• _Task description_
Your task is to give the listing below back word for word, pictures excluded.

==*==

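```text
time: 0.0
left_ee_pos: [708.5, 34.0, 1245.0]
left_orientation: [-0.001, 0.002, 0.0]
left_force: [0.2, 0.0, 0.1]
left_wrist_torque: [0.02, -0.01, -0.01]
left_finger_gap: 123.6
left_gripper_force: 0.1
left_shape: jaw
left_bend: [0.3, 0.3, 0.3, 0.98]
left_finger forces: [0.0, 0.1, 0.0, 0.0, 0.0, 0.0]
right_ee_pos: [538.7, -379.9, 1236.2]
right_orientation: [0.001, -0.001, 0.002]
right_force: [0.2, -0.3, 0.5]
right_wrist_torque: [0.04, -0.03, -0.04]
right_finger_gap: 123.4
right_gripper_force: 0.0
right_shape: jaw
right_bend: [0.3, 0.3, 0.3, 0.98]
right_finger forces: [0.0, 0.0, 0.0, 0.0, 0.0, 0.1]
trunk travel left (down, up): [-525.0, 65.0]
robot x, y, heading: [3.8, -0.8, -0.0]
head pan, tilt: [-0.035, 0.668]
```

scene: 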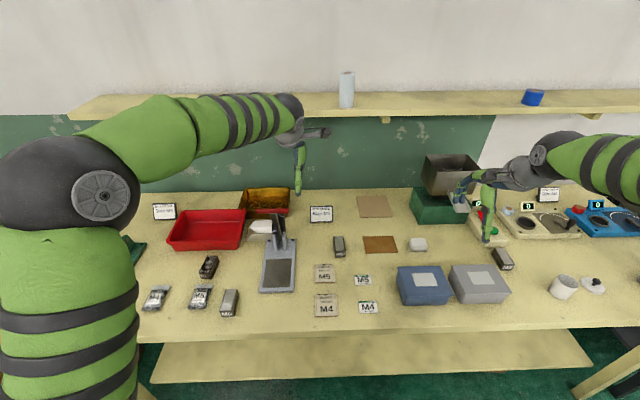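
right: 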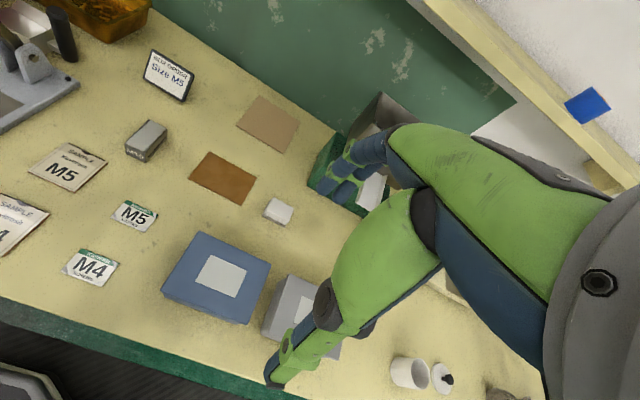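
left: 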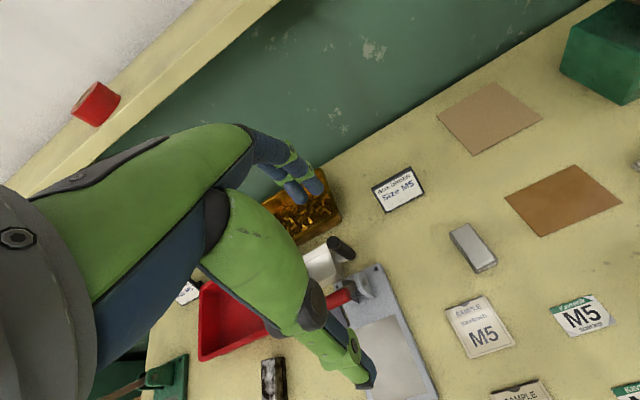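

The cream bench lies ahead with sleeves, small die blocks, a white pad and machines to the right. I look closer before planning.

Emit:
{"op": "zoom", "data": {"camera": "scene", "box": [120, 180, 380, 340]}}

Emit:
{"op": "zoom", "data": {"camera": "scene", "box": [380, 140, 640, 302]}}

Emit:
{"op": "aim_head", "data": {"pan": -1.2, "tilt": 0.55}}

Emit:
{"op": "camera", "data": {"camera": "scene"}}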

==*==

• _Result of this task_
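```text
time: 0.0
left_ee_pos: [708.5, 34.0, 1245.0]
left_orientation: [-0.001, 0.002, 0.0]
left_force: [0.2, 0.0, 0.1]
left_wrist_torque: [0.02, -0.01, -0.01]
left_finger_gap: 123.6
left_gripper_force: 0.1
left_shape: jaw
left_bend: [0.3, 0.3, 0.3, 0.98]
left_finger forces: [0.0, 0.1, 0.0, 0.0, 0.0, 0.0]
right_ee_pos: [538.7, -379.9, 1236.2]
right_orientation: [0.001, -0.001, 0.002]
right_force: [0.2, -0.3, 0.5]
right_wrist_torque: [0.04, -0.03, -0.04]
right_finger_gap: 123.4
right_gripper_force: 0.0
right_shape: jaw
right_bend: [0.3, 0.3, 0.3, 0.98]
right_finger forces: [0.0, 0.0, 0.0, 0.0, 0.0, 0.1]
trunk travel left (down, up): [-525.0, 65.0]
robot x, y, heading: [3.8, -0.8, -0.0]
head pan, tilt: [-0.035, 0.668]
```

scene: 
right: 
left: 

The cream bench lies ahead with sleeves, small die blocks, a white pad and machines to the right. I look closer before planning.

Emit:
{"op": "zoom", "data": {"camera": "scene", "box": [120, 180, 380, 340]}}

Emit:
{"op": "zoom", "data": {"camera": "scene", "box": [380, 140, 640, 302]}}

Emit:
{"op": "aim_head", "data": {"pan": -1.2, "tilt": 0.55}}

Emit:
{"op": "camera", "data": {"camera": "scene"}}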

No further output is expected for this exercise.